1. Rapid changes in the global energy markets
2. Rapid changes in national energy strategies in Asia
3. Rapid changes in Asia labour markets / urban migration / demographics
The fact is that global energy strategies, which must be built on related HR strategies, are being overtaken by events. The world is changing faster than you can hold a board meeting. A 20 second earthquake in Japan triggered a 40 year change in energy policy in Japan and Germany with far reaching global consequencies for the oil and gas work force. That means a completely new approach to strategy: the days of having only one strategy are over. Agility requires parrallel strategic thinking.

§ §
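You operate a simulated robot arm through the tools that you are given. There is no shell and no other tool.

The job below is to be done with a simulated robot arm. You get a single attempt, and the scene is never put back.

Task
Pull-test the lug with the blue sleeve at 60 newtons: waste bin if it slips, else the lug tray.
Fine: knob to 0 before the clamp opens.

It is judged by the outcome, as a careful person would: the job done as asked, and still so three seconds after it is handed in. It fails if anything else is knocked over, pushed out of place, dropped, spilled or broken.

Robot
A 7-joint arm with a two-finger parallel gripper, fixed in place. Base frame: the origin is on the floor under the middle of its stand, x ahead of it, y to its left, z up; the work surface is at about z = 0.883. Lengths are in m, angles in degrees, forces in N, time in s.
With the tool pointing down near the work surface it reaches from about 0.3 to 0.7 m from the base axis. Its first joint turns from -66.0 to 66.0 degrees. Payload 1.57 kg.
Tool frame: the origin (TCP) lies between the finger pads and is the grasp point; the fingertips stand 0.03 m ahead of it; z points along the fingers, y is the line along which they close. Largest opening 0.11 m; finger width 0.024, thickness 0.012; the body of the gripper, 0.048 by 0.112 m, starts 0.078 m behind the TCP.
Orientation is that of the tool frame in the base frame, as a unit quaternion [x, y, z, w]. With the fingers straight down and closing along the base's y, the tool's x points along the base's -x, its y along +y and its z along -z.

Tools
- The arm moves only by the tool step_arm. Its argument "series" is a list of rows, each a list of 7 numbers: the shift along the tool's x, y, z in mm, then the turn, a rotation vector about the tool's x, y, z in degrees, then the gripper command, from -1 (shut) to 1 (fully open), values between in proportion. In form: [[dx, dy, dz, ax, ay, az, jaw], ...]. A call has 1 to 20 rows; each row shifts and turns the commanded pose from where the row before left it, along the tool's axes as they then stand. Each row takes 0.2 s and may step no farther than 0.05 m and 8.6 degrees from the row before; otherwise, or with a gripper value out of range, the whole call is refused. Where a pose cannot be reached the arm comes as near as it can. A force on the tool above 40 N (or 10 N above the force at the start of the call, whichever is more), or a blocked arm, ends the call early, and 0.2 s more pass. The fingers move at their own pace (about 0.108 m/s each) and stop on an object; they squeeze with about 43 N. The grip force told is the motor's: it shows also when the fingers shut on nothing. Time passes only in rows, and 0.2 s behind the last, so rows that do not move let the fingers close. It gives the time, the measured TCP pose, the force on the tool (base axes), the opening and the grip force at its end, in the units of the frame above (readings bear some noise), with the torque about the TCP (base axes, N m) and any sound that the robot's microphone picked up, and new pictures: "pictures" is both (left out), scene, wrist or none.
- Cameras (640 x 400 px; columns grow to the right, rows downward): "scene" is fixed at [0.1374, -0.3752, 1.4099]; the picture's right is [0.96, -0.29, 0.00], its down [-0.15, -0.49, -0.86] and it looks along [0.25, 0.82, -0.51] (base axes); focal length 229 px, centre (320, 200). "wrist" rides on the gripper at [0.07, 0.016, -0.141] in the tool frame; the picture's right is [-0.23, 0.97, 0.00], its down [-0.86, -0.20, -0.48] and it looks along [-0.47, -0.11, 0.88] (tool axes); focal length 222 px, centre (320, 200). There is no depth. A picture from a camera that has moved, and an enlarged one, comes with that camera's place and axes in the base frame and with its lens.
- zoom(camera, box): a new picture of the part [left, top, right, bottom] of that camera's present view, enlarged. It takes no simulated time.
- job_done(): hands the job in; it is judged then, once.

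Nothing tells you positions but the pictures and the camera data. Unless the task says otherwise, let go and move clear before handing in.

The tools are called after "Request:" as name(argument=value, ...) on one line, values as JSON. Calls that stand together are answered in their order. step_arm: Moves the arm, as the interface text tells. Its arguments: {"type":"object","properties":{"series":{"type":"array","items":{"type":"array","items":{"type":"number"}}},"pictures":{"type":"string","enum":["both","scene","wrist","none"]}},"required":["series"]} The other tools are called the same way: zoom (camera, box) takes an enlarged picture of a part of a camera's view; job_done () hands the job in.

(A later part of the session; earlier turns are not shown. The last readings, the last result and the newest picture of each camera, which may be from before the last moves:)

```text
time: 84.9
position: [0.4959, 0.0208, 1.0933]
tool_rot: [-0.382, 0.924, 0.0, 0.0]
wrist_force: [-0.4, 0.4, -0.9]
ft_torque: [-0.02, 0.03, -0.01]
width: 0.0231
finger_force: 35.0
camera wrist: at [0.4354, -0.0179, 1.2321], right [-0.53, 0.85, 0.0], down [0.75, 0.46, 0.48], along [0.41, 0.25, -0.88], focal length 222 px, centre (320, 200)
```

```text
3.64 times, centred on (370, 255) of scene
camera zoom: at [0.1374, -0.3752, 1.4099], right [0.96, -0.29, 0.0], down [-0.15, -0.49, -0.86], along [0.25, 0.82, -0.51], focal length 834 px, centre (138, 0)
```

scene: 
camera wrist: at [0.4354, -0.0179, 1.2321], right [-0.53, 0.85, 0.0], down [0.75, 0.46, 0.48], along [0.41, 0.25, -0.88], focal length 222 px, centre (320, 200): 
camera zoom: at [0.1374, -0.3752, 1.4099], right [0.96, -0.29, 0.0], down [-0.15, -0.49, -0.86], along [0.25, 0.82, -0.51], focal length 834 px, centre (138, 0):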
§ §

2. The O&G/Energy industry by its nature tends to recruit and promote technical and professional specialists into managerial and leadership positions because they are experts in their specialist subjects, but quite often their leadership/management capabilities are left underdeveloped. This can result in highly logical managers being very good with numbers and science but not particularly good at the things which motivate and encourage people. What are your thoughts on this?
The challenge happens both ways round: world-class specialists with less developed leadership skills, and world class leaders with less developed specialist understanding. We need both. Oil and gas industry leaders can learn from other industries such as law, accounting and financial services where history has proven how dangerous it is to build organisations on data , elaborate forecasts and so on, without close attention to how team members feel, whether they believe in what they are doing, and whether they like being at work.
I work with many groups of highly analytical leaders to develop their wider people skills. The key is to help each leader understand (often to their surprise) just how often their own personal, day to day decisions are influenced by “soft” emotional factors, and how they can use that understanding to achieve outstanding team performance.